News Archive

AOPA opposes airspace restrictions over Grand Canyon National Park

The Aircraft Owners and Pilots Association has again opposed the expanded special flight rules area (SFRA) over Grand Canyon National Park.

During an August public meeting in Las Vegas, Nevada, and in formal comments filed with the Federal Aviation Administration in September, AOPA said the SFRA unfairly penalizes non-commercial general aviation operations by restricting access, imposing aircraft performance penalties, and increasing costs associated with overflights.

The expanded SFRA is slated to become effective in January 2000. It is based on a final rule issued by the FAA in 1996 but includes modifications currently under review. It raises the floor over much of the area to 14,500 feet msl, expands it east to within one mile of a military operations area (MOA), eliminates the Fossil Canyon Corridor, and raises the floors of both the Marble Canyon and North Canyon sectors in which GA flight is permitted. In 1996, the FAA agreed to delay implementation of the SFRA after protests from AOPA, air tour operators, and environmentalists.

“This SFRA effectively creates a 190-mile-long barrier to navigation between western states,” said Melissa Bailey, AOPA director of air traffic services. “It is rulemaking without consensus of those concerned, exactly the opposite of the way FAA Administrator Jane Garvey wants rulemaking handled.”

Bailey cited the consensus reached by the National Park Overflights Working Group last year on a National Air Tour Management Plan for sightseeing overflights in other national parks. That group, composed of air tour operators, general aviation, the National Park Service, the FAA, and Native Americans, reached nearly unanimous agreement on air tours over national parklands.

In its formal comments, AOPA pointed out that more than one third of GA aircraft cannot practically reach the altitude of the 14,500-foot overflight restriction, let alone meet FAA rules for supplemental oxygen at that altitude. “In addition,” said Bailey, “pilots finding themselves squeezed by summer thunderstorms need safe, legal escape routes. The proposed airspace doesn’t allow it.”

She added that AOPA has worked cooperatively with the National Park Service for years to preserve the park experience for ground visitors, including the current voluntary 2,000 feet agl overflight altitude that is observed by nearly all GA pilots.

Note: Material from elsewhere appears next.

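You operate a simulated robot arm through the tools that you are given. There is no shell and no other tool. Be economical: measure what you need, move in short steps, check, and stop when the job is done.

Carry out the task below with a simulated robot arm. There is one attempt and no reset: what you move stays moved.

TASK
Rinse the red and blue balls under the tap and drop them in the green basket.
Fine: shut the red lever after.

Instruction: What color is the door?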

In addition, GA overflights do not bring litter to the parks, demand construction of roads in parklands, or cause traffic jams and pollution.

AOPA was concerned by the FAA’s proposed relocation of the SFRA’s eastern boundaries and the Desert View Flight Free Zone, bringing them to within one mile of the Sunny MOA, a very active military training area used by jet fighters. “Prudent GA pilots avoid this area when it is active,” pointed out Bailey, “and a full third of pilots surveyed say they must always treat this MOA as active because getting real-time status information is difficult.”

AOPA also opposed expansion of the Desert View Flight Free Zone beyond the boundaries of the park, telling the FAA it misused Public Law 100-91—established to restore “natural quiet” within the boundaries of the Grand Canyon National Park—by attempting to use it to address overflight of Native American lands.

AOPA led GA community opposition to the original SFRA in 1996, citing unnecessary restrictions on GA aircraft and concern over National Park Service preemption of FAA authority. Shortly after the SFRA was issued, AOPA formally petitioned the FAA for reconsideration of the rule.

The Aircraft Owners and Pilots Association, based outside Washington, D.C., represents more than 350,000 pilots who own or fly three quarters of the nation’s 192,410 GA aircraft. GA aircraft comprise 96 percent of the total U.S. civilian fleet.